SELECTED TEXT:
Bij brief van 17 juni 2019 heeft MOB het college verzocht om (preventief) handhavend op te treden tegen de voorbereidingen die CPZ wilde treffen voor het race-evenement Dutch Grand Prix. Volgens MOB beschikt(e) CPZ niet over de daarvoor vereiste vergunning op grond van artikel 2.7, tweede lid, Wnb. Het college heeft het verzoek met het besluit van 23 augustus 2019 afgewezen. Met het bestreden besluit van 27 oktober 2022 op het bezwaar van MOB is het college bij de afwijzing van het verzoek gebleven.
2.2.
MOB heeft beroep ingesteld tegen het bestreden besluit.
2.3.

DATASET SECTION:

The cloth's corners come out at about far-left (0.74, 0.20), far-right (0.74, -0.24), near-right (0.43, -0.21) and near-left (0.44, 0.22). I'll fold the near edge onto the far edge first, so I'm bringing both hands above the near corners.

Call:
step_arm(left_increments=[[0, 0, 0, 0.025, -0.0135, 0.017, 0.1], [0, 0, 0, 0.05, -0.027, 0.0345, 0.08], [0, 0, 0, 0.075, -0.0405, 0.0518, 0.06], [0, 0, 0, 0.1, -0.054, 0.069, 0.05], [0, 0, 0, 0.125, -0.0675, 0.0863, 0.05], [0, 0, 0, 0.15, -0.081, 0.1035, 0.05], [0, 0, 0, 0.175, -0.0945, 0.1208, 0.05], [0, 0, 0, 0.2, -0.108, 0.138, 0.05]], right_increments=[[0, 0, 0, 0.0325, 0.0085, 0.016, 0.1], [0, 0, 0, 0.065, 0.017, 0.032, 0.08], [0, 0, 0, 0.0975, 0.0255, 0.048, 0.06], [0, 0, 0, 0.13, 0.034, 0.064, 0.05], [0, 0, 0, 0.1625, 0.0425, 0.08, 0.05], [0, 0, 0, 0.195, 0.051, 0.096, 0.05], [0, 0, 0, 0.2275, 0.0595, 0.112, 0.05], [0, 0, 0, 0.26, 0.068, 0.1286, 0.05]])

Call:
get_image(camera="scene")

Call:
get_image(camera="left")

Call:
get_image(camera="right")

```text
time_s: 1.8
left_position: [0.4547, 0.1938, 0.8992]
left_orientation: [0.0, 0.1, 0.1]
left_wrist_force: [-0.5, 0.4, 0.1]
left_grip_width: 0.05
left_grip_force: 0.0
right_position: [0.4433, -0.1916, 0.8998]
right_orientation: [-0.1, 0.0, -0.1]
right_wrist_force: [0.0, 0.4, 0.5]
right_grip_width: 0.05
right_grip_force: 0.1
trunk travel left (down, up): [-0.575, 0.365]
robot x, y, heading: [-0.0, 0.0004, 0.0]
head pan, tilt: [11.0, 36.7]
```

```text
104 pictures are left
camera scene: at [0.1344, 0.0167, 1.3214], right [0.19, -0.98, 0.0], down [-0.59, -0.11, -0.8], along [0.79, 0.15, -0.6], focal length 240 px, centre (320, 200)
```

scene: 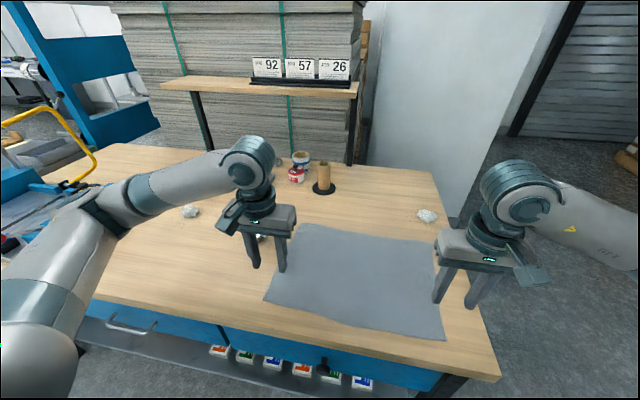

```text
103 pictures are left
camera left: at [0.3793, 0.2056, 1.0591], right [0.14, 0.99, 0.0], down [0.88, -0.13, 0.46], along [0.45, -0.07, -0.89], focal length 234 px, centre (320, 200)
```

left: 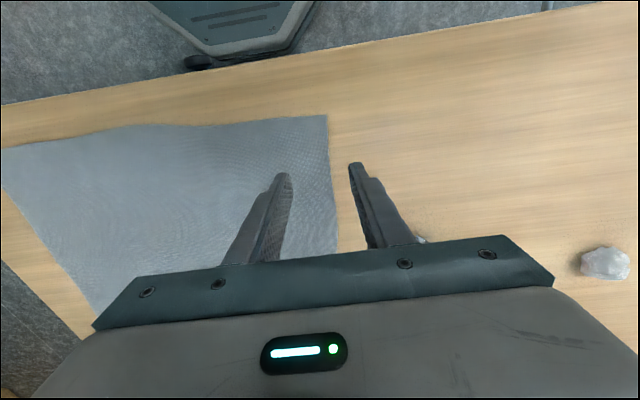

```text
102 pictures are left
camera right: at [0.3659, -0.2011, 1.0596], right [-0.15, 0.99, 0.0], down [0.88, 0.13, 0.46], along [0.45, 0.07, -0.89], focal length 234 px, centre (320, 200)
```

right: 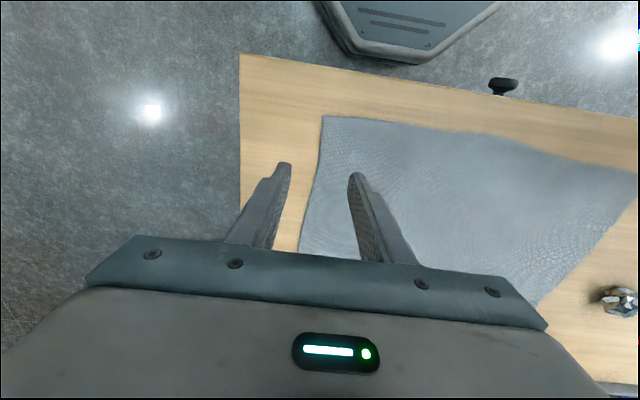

WHAT IS REQUIRED: Cite the selected text exactly. Begin with "Bij brief van" and finish with "het verzoek gebleven.".

TASK RESULT:
Bij brief van 17 juni 2019 heeft MOB het college verzocht om (preventief) handhavend op te treden tegen de voorbereidingen die CPZ wilde treffen voor het race-evenement Dutch Grand Prix. Volgens MOB beschikt(e) CPZ niet over de daarvoor vereiste vergunning op grond van artikel 2.7, tweede lid, Wnb. Het college heeft het verzoek met het besluit van 23 augustus 2019 afgewezen. Met het bestreden besluit van 27 oktober 2022 op het bezwaar van MOB is het college bij de afwijzing van het verzoek gebleven.